What does that mean? Well, according to the researchers there are four stages of the Novel Coronavirus and India is currently believed to be at Stage 2.
Stage 1: The first stage is when the virus affected people carry out the virus into the other country which was not the source of the infection.
Stage 2: The second stage of the virus is when there are cases of local transmissions from the infected person. This means that local residents are infected from their family members or friends who have a travel history from the countries that had an outbreak. In local transmission, the number of people affected is lesser, the source of the virus is known and is also easier to be traced.
Stage 3: This is when community transmission takes place and large areas get affected. Community transmission is when a patient is neither exposed to any infected person nor has travelled to any of the affected countries that tests positive.
At this stage, it is difficult to identify where the person got the virus from.
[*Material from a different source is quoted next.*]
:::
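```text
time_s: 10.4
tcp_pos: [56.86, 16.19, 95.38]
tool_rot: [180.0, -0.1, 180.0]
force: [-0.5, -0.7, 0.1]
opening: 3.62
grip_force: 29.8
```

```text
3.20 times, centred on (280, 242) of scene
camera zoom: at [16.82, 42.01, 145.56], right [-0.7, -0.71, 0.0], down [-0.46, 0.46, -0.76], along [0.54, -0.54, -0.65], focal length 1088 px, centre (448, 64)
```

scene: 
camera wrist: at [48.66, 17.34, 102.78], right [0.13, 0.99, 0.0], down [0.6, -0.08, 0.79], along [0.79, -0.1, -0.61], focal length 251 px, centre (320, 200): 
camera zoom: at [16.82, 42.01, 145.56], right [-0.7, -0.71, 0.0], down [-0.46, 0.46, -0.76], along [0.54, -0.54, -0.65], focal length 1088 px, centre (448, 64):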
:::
Italy and Spain are Stage 3. It is an indication that the undiagnosed and likely asymptomatic carriers are spreading it, and makes breaking the chain of transmission increasingly tough.
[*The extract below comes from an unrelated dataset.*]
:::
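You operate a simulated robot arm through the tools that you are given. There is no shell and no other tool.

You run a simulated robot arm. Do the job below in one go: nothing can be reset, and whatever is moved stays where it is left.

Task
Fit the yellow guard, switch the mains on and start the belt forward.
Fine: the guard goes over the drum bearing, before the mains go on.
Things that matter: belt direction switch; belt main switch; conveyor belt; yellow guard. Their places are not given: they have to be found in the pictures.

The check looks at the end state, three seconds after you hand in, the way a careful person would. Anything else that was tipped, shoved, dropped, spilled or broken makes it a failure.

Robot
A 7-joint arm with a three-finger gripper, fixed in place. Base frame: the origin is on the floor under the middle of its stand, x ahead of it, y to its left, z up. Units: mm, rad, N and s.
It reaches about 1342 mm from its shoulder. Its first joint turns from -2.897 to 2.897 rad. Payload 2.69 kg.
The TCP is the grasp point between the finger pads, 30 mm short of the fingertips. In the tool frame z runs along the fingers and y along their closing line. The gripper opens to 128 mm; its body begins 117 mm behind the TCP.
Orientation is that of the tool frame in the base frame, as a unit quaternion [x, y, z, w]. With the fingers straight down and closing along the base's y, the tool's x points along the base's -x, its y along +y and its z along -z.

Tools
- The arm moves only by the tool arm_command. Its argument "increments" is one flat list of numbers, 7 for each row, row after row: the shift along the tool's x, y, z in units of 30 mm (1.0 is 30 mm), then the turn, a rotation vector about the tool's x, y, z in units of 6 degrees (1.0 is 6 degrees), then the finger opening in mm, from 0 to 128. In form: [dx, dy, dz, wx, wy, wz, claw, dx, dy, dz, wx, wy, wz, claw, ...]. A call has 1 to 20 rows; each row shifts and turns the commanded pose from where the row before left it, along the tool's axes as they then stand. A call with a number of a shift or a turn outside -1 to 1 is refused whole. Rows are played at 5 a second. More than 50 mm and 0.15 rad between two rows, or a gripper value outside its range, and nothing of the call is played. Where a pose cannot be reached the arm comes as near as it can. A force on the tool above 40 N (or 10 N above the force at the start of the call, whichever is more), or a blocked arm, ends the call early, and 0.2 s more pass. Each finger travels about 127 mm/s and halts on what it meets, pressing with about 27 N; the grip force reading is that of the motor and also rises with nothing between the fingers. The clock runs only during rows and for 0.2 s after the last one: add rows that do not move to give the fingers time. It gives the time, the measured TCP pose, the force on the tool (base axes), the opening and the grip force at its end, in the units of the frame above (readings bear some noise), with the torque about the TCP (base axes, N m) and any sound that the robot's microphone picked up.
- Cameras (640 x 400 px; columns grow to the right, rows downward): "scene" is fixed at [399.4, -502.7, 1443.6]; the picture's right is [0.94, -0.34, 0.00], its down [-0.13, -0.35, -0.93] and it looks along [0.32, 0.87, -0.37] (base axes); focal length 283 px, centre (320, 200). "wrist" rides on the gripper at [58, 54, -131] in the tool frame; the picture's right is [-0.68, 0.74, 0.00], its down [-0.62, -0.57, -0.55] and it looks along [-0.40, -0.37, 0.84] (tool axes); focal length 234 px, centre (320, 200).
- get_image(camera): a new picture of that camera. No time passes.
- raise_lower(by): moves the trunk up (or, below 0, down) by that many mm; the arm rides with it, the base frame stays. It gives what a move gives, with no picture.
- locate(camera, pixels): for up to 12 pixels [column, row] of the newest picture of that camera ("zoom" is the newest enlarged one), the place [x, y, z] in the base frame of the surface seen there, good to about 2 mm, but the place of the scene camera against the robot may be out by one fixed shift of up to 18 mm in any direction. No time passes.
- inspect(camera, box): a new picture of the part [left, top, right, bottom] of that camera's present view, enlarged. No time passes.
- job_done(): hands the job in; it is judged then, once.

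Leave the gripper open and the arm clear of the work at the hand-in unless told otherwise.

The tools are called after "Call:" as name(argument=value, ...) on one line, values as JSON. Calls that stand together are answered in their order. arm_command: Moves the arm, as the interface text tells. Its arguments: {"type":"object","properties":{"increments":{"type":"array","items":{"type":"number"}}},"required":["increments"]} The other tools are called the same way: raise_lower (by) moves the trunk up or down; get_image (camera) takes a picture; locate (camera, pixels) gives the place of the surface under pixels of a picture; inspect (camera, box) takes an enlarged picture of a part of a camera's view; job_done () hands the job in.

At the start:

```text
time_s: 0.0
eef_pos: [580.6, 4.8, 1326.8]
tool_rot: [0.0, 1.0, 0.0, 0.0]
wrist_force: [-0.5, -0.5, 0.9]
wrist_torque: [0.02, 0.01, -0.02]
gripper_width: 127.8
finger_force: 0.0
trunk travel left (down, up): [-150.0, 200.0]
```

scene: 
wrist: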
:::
Stage 4: This is the stage that defines what happened in China. The fourth stage occurs when an infection becomes endemic in some countries and keeps resurfacing round the year, like malaria and dengue in India.
Until March 21st, it was believed that India stood at Stage 2 and by identifying people with travel history and social distancing the citizens would keep the situation under control. But, some recent cases of persons who tested positive for Covid-19 have raised concerns. On Saturday, A 57-year old resident of West Bengal and a woman in her early 40s in Pune without any travel history were tested positive for the virus and the chain of the infection hasn’t been traced yet. Except the fact that the woman had travelled to Navi Mumbai for a wedding.
Recently, a 20-year old barber in UP who had travelled to Chennai via train, was diagnosed positive but the government couldn’t trace the chain of contact of the infection. The state health ministry in fact had issued a statement stating the possibility of "community transmission" in Agra, the scientists although have disagreed with the assessment. Even in the case of the death of a 63-year old in Mumbai due to Covid-19, pointed towards the likelihood of community transmission.
However, it is widely believed that India is still at the second stage of the pandemic but the instances state otherwise. It is quite possible that India has already reached the third stage and we all might soon become more vulnerable to the virus.